Se è una vittoria è attualmente chiaramente una vittoria parziale e proprio per non abbassare la guardia i movimenti femministi rilanciano una mobilitazione per il prossimo 28 settembre.
“Per celebrare la Giornata per la depenalizzazione dell'aborto e della Difesa di diritti sessuali e riproduttivi”, si può leggere nella nota di Coordinadora Feminista, “il Movimento femminista di Madrid chiama una manifestazione con lo slogan Aborto libero, le donne decidono “, già 15 le città che hanno deciso di aderire, con questa nuova mobilitazione il movimento femminista chiede che “ il governo ritiri immediatamente e senza ambiguità il progetto di legge sull'aborto presentato dal Ministero della Giustizia” il movimento mostra la sua “determinazione a continuare a difendere tutti i diritti sessuali e riproduttivi delle donne e una legge sull'aborto che garantisca il loro diritto di decidere” .
Mentre la lotta femminista continua a ribadire che sul nostro utero non si legifera, durante l’estate è stato creato il docu-film "YO DECIDO. El tren de la libertad", più di 60 fra registi, sceneggiatori e produttori spagnoli hanno deciso di unirsi per dar vita ad un collettivo che documentasse “il treno della libertà”, la grande marcia che migliaia di donne e uomini hanno compiuto, il 1 febbraio 2013, da tutti gli angoli del paese verso Madrid.

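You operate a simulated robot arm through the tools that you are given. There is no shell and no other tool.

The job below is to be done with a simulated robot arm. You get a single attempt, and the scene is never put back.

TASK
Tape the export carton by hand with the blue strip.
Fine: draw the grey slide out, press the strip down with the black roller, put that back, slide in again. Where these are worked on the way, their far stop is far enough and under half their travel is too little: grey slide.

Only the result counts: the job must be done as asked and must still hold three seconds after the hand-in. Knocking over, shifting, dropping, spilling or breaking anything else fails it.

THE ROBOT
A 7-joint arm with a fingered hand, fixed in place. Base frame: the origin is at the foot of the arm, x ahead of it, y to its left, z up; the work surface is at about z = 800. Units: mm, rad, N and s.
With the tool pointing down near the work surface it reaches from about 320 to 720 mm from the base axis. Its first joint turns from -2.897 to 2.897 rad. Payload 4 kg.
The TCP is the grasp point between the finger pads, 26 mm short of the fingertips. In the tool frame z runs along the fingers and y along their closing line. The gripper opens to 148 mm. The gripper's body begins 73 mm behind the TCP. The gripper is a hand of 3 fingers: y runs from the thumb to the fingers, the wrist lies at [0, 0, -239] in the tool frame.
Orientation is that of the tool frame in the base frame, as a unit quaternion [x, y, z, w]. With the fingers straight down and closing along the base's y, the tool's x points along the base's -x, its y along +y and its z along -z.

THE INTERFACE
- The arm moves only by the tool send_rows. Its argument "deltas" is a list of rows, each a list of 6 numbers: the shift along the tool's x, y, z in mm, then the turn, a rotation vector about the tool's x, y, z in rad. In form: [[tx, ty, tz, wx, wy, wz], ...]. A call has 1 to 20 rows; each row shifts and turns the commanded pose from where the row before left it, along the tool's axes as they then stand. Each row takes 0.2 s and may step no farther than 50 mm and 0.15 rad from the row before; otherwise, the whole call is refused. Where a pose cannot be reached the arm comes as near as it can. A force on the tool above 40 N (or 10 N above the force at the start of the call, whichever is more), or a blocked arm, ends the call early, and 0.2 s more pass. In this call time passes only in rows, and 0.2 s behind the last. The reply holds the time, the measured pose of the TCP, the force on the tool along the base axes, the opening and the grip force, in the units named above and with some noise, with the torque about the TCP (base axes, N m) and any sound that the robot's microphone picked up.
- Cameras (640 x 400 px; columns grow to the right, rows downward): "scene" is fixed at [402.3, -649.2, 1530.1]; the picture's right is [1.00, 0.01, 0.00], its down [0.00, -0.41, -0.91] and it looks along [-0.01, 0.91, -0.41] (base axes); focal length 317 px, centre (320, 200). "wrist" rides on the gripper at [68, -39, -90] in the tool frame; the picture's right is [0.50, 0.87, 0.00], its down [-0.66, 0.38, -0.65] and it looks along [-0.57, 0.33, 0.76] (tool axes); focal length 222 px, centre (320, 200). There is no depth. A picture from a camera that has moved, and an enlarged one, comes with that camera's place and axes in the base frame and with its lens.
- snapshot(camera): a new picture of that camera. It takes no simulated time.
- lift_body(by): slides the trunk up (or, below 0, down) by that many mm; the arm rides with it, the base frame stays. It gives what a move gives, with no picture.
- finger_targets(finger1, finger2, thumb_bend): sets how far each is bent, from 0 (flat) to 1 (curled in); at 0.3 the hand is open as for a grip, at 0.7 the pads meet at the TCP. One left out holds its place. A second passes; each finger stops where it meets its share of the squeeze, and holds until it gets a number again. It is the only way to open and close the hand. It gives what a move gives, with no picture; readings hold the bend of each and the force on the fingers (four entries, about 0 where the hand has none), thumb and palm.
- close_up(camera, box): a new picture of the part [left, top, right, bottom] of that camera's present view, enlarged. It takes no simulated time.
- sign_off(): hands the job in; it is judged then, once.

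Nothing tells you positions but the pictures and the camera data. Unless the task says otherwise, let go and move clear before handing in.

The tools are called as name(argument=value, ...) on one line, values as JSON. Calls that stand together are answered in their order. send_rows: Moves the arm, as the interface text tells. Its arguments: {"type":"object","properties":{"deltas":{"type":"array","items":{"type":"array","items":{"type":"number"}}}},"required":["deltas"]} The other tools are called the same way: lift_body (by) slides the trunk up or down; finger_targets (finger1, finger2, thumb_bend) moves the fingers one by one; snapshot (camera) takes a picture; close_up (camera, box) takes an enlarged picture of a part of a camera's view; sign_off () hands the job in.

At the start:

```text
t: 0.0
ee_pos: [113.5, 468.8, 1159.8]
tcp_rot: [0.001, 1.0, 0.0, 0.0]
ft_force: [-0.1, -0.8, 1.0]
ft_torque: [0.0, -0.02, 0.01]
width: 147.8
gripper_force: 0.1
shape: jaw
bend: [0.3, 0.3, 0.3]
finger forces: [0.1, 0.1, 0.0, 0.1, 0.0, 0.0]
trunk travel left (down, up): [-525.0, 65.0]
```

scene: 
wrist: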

Il film, nato come iniziativa collettiva e spontanea è stato finanziato da diverse case di produzione ma anche da tanti donatori che si sono attivati partecipando attraverso un crowdfunding, per far sentire la loro voce contro una legge ingiusta e a tutela dell’attuale legge sull’interruzione volontaria di gravidanza.
Aborto libero e gratuito per tutte, appare chiaramente come uno slogan che non conosce stagioni ed anche se l’estate sta giungendo al termine per il governo del PP , ma soprattutto per Mariano Rajoy e Alberto Ruiz-Gallardon, questi sembrano prospettarsi come giorni caldissimi.